Ironically then, despite the beautiful view below, we became transfixed on a tiny fly fighting for his life as he scrambled his way out of a puddle. We cheered him on as he made his way out of the wet and dried his wings. He rested on my bag for a while and then began plodding away again. To our bewilderment, it ended up back in the puddle again! It was an uncanny moment, as I began to realise a deep empathy for the Gods who must watch over us puny humans repeating history over and over in much the same moronic way. We laughed at the mordancy of this little metaphor at the top of a mountain.


Stage 4: Despair


It was then time to make our way down.

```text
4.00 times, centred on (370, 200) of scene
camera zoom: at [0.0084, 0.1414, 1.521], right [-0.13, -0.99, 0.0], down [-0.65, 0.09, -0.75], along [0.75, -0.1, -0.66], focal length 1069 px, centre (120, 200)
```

We felt very positive, as we saw on the map that there was a shorter route down and we knew from previous hikes that down was always quicker. But as a wise Buddhist once told me, never have expectations and you’ll never be disappointed. This truism, of course, became apparent as we walked past Buddhists taking their daily walking meditation.


For some reason, my knee and ankle joints were really struggling after about an hour into the way down. It turned out to be the steepest and most advanced route in the national park. My legs began to feel a little shaky and I had to actually take a couple breaks. Enter stage 5…


Stage 5: Denial


Chloe’s denial came in the form of repeatedly saying, “I think we’re almost there now” and “once we finish this stage, it’s just 15 minutes to the entrance”. Somehow she was completely wrong. Every time we reached the next signpost, we still saw we hadn’t come that far.

My denial came in the form of just pretending my legs weren’t in pain every time I thudded down a step about a foot high or a ledge that was at about a 60 degree incline. After about 2 hours though, the path did flatten out and my legs found their second wind of adrenaline.

Now we just needed to walk the long flat walk to the entrance. It was a nice walk, and any struggle was assuaged by a stupendously long game of categories. We found out that day, that we have quite an extensive knowledge of historical figures and Asian cuisine.


The second bliss…


We had planned to catch the 17:40 bus back to Daejeon but in fact ended up on the 19:13. It would be another 2 hours until I was home, but I felt resolutely pleased with the day’s challenge. We drank our well-earned banana milk on the way back and looked forward to a restful sleep before a day of teaching the next day.


Songnisan is an underrated gem of a national park. We came across a beautiful lake, quaint streams and from the top, a wonderous panoramic view to take your breath away. I fully recommend this to anyone looking for a nice day trip around Daejeon.



Tips: How to get there


To get to Songnisan from Daejeon, there are a number of routes you can take. If you’re near the Daejeon Intercity bus terminal then you can get a bus direct from there. Initially I was a bit confused as to what the difference was between the Express Bus Terminal and the Intercity bus terminal, as google didn’t seem to distinguish between them. The Intercity one is just next to the Express bus terminal (East).


Naver maps or Kakao maps should give you an accurate leaving times on the day, or just turn up and they leave around every hour. Google maps is pretty useless in Korea. The bus will take about 1 and a half hours.


Alternatively, as we did, take the subway to Panam (the end of the line), catch the 607 public bus to Okcheon bus terminal and you’ll find a bus that takes you to Songnisan in an hour. This is the quickest option if you’re coming into Daejeon train station by KTX.


Once you get there, just take a right and you’ll be welcomed by a concourse of restaurant upon restaurant and souvenir shop upon souvenir shop. Perfect place for us to stock up on hiking fuel; snacks. One of the great things about Korea is that no matter where you go, all snack emergencies will be provided for with a CU, GS-25 or Seven Eleven. And to be honest, I have a lot of snack emergencies.